▸ **EXERCISE PROMPT**
Up to and including the line with "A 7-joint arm", reproduce the listing below exactly, beginning at its first line. Use a numbered list and skip empty lines.

-- Begin DATASET SECTION --

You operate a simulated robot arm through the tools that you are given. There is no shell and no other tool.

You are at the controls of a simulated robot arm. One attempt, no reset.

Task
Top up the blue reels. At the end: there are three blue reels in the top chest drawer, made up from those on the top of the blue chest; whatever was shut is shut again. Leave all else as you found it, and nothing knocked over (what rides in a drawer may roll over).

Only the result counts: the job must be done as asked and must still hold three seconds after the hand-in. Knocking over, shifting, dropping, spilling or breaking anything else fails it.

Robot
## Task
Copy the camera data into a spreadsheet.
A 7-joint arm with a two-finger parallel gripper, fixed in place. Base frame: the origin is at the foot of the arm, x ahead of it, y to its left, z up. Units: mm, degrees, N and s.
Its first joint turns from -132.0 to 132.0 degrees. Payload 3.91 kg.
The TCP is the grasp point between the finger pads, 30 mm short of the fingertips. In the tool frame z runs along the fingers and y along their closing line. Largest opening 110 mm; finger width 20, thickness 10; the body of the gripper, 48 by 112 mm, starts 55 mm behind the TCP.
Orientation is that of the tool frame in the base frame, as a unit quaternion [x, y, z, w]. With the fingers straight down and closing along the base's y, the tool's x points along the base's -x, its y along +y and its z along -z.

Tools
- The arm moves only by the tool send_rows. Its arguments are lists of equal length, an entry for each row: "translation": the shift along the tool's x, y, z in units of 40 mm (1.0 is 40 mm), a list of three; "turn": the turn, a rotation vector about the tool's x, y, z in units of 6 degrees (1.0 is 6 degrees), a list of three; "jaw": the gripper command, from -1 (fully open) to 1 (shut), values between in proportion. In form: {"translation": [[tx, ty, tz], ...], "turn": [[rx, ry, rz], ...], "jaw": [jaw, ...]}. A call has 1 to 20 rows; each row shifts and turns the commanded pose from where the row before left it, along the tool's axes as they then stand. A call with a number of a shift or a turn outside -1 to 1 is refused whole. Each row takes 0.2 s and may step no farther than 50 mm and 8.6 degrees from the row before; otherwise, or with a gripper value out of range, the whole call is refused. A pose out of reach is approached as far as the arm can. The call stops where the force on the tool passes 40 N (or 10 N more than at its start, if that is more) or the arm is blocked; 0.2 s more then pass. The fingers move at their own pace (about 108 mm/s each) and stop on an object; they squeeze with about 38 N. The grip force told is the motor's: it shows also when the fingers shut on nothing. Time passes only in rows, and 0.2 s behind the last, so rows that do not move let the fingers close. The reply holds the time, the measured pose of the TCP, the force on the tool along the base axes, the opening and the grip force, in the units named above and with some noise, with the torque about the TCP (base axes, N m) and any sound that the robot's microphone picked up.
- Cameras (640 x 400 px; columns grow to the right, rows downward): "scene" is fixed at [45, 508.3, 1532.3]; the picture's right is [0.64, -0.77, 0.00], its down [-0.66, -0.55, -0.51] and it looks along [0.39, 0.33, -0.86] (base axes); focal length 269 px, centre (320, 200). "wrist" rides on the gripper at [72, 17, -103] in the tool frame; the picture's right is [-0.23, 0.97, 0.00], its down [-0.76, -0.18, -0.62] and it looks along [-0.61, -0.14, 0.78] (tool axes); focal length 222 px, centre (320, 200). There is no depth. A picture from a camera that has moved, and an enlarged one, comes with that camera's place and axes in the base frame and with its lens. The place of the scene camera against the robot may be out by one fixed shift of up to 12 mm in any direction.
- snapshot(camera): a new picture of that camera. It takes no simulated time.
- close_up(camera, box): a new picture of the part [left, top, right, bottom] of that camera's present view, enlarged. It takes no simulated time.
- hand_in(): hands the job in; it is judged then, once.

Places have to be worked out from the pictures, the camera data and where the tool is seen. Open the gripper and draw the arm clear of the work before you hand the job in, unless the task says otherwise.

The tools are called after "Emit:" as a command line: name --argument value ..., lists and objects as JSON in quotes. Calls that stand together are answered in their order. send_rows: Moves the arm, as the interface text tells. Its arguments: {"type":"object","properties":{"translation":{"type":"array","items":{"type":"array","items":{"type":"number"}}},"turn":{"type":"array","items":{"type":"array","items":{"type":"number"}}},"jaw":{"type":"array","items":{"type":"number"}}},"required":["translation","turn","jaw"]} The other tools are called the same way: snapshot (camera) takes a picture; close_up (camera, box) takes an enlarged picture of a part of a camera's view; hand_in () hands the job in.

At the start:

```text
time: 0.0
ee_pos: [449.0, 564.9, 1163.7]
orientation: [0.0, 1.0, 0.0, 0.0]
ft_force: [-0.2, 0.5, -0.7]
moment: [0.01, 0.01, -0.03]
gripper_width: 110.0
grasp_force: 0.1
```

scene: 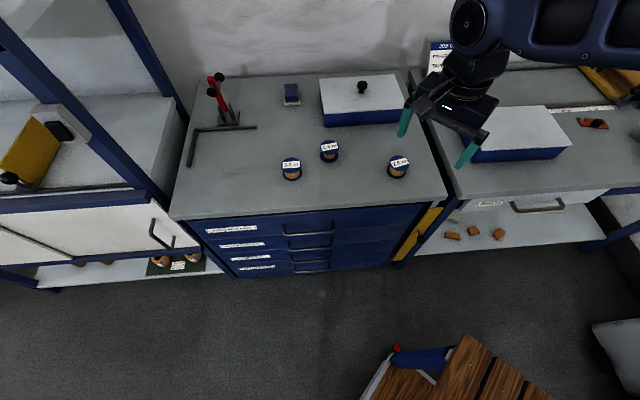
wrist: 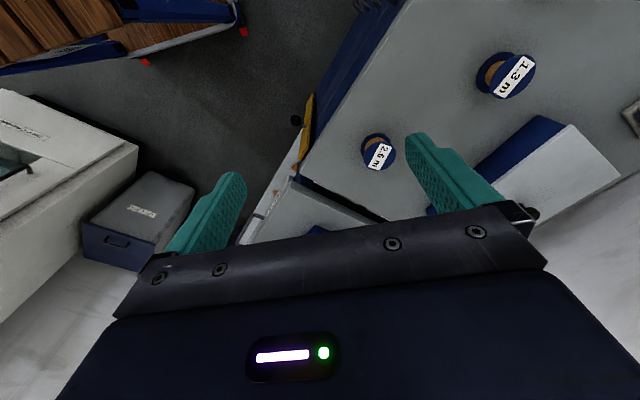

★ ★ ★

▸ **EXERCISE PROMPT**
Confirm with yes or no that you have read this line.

-- End DATASET SECTION --

▸ **EXERCISE RESPONSE**
1. You operate a simulated robot arm through the tools that you are given. There is no shell and no other tool.
2. You are at the controls of a simulated robot arm. One attempt, no reset.
3. Task
4. Top up the blue reels. At the end: there are three blue reels in the top chest drawer, made up from those on the top of the blue chest; whatever was shut is shut again. Leave all else as you found it, and nothing knocked over (what rides in a drawer may roll over).
5. Only the result counts: the job must be done as asked and must still hold three seconds after the hand-in. Knocking over, shifting, dropping, spilling or breaking anything else fails it.
6. Robot
7. ## Task
8. Copy the camera data into a spreadsheet.
9. A 7-joint arm with a two-finger parallel gripper, fixed in place. Base frame: the origin is at the foot of the arm, x ahead of it, y to its left, z up. Units: mm, degrees, N and s.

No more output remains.